_Excerpt_:
For Owen, life at SMU from 1948 to 1951 was heaven. On the football field, Doak Walker, Kyle Rote and former Dallas Mayor Robert Folsom were dominant. SMU school spirit may never have run higher than in those post-war days. 

"It was just like Mardi Gras every day," he says. "Great school. Great fun."

If he was admired for his basketball skills, Owen -- a physical education major -- also was recognized off the court for his penchant for partying and fraternity life. But it was through his socializing that Owen would cement tight friendships with the likes of Murchison and Bankston. And those men would have a profound influence on the future of Owen the businessman. In many ways, Owen says he has tried to emulate his friends -- especially Bankston.

"I was kind of raised up by W.O.," Owen says as he leans back at his desk, which is flanked by portraits of his two friends/mentors. 

"He helped me when I was in school. And he helped me out of school by putting me in business . . . W.O. is the kind of guy who gets people out of trouble. Ninety percent of his day is taken up with other people and their problems. I try to take after him in some small way."

Like many college athletes today, Owen faced trouble upon graduation. "When I finished my last day of eligibility and the basketball season was over, I realized that I didn't have any formal educational tools to trade on at all," he says. 

Owen and a friend opened a maintenance supply company, Mustang Chemical. Meanwhile, his social contacts broadened at downtown night spots such as Benny Bickers University Club on Commerce Street

Owen ingratiated himself with nearly everyone he met. "He knew the entire spectrum of people in those days," says Wisdom, his ex-wife. "He knew the janitor in every building and the president of the company. He was chums with and knew everybody."

In social settings, Owen has always been a marvel. Friends say his memory for faces, names and events is nothing short of remarkable.
Many of his acquaintances were of the opposite sex. "Yes, he has always been a ladies man because he's charming and fun to be with," says Wisdom. "Certainly, ladies like that in him."

_Goals_:
**A.** I need one stretch of the excerpt verbatim, from "If he was admired" to "-- especially Bankston.".
**B.** Go on with the excerpt that begins "For Owen, life" from its last line.

_Data_:
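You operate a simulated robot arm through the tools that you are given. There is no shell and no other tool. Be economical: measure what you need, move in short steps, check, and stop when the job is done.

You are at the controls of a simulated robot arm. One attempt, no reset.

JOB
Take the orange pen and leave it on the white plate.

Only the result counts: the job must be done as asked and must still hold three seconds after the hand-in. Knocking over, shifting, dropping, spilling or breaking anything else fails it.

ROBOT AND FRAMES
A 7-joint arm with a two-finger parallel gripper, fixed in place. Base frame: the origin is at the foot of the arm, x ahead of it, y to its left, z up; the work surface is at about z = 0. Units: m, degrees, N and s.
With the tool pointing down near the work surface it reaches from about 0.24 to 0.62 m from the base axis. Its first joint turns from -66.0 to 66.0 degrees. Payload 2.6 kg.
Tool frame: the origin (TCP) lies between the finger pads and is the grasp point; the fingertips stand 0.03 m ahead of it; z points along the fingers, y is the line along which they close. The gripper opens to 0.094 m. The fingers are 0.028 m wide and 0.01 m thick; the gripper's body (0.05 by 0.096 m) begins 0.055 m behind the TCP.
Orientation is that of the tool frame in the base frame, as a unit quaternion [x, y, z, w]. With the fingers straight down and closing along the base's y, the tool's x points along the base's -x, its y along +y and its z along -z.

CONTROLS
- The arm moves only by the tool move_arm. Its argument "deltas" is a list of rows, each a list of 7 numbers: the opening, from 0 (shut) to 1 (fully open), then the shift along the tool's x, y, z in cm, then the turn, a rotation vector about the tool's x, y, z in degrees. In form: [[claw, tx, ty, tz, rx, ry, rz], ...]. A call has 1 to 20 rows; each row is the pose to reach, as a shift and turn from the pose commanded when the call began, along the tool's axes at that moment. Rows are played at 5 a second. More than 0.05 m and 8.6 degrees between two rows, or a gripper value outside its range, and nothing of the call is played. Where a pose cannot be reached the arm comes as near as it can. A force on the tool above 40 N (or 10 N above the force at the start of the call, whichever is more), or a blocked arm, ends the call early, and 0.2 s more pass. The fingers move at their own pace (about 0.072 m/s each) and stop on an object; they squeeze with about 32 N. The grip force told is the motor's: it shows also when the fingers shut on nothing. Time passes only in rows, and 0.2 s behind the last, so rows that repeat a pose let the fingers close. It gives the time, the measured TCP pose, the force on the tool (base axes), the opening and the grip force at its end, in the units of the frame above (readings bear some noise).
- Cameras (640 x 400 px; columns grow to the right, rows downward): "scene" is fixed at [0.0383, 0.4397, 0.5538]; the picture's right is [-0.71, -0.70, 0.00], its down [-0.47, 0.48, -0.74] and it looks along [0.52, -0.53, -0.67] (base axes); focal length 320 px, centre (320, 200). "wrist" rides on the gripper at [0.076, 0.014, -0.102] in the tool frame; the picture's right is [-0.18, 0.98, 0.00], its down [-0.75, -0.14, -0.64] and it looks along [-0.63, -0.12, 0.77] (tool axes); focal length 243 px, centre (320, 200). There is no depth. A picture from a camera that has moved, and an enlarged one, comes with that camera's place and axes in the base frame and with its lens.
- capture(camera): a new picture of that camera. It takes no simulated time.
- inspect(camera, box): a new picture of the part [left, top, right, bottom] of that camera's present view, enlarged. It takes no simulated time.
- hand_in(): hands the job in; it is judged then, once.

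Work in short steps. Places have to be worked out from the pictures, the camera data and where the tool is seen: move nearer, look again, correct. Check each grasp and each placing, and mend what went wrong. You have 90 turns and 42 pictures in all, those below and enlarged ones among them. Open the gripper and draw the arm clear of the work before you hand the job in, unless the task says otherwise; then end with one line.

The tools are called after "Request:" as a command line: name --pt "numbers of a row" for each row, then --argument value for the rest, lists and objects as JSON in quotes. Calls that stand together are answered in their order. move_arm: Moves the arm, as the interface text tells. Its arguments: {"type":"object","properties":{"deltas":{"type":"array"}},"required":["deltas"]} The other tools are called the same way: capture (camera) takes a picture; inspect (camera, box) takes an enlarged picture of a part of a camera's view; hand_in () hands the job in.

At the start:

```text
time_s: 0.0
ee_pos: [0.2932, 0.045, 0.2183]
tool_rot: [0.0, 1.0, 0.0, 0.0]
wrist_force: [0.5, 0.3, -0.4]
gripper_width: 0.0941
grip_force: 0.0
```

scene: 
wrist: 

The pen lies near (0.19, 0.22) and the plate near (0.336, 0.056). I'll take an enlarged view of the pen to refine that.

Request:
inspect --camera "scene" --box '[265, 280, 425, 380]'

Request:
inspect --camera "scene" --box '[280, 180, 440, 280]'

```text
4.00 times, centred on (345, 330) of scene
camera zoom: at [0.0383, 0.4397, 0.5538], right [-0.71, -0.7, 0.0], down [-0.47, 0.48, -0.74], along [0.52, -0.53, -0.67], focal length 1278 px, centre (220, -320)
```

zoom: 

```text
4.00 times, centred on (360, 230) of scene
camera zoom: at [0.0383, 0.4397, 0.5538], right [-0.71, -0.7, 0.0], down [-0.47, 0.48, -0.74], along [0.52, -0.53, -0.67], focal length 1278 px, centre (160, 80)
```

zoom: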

_Solved problems_:
**A.**
If he was admired for his basketball skills, Owen -- a physical education major -- also was recognized off the court for his penchant for partying and fraternity life. But it was through his socializing that Owen would cement tight friendships with the likes of Murchison and Bankston. And those men would have a profound influence on the future of Owen the businessman. In many ways, Owen says he has tried to emulate his friends -- especially Bankston.

**B.**
One of the females attracted to Owen nearly proved to be his downfall. Owen declines to discuss any of his previous marriages or his relationship with stripper Candy Barr. "That's all behind me," he says. 

But certainly the events of Oct. 27, 1957, would be hard to forget. That night, Dallas police had staked out Barr's apartment. Officers burst in and, they testified, they found a marijuana cigarette on the floor. They also found George Washington Owen. 

"If you'll let George Owen go, I'll give you the rest of the marijuana," one of the detectives quoted Barr as saying. The officers freed Owen. Then, from her cleavage, Barr pulled a bottle filled with the illegal substance, an act that would ultimately land her in prison.

In 1960, three years after the incident in Barr's room, Murchison and Wynne negotiated the birth of the Dallas Cowboys. And when they needed someone to help sign players, Owen was their man.

By 1963, Owen had two sons with one wife, then divorced and married Wisdom, a Highland Park woman who scooted around Dallas on a motorbike when she wasn't in Las Vegas for singing engagements.


This was the era when the Rover Boys were in full swing. At NFL games both home and away, Murchison, Owen, Gordon McLendon, Mitch Lewis, Bob Thompson and others made names for themselves with raucous, late-night carousing, practical joking, and fabulous spending sprees. 

Owen's marriage to Wisdom deteriorated into separation during that period, although she says she has no regrets. "He's an extremely nice man," says Wisdom, who still sings at Dallas clubs. " . . . I have no ill words for him."

During the mid-'60s, as Owen approached 40, another friendly association resulted in a new, full-time sports job. Oilman John Mecom had acquired a pro football franchise for New Orleans. He invited Owen to work in his front office, signing players. Running back Paul Hornung, finishing out his career with the fledgling team, became Owen's roommate.
About the same time [early to mid 1960's], a new woman entered Owen's life: a blonde American Airlines stewardess named Maureen Kane, a woman whose face would eventually become familiar to millions of Americans as that of the wife of embattled White House counsel John Dean. 

Click to enlarge.
Writes Mrs. Dean in her book, 'Mo': Woman's View of Watergate: "He (Owen) was great fun and we got along famously. And then we got very serious -- very serious . . . We had no major problems for six weeks, and then we had a really major problem: I learned that George was still married to singer Diane Wisdom . . . I moved out immediately and flew back to mother."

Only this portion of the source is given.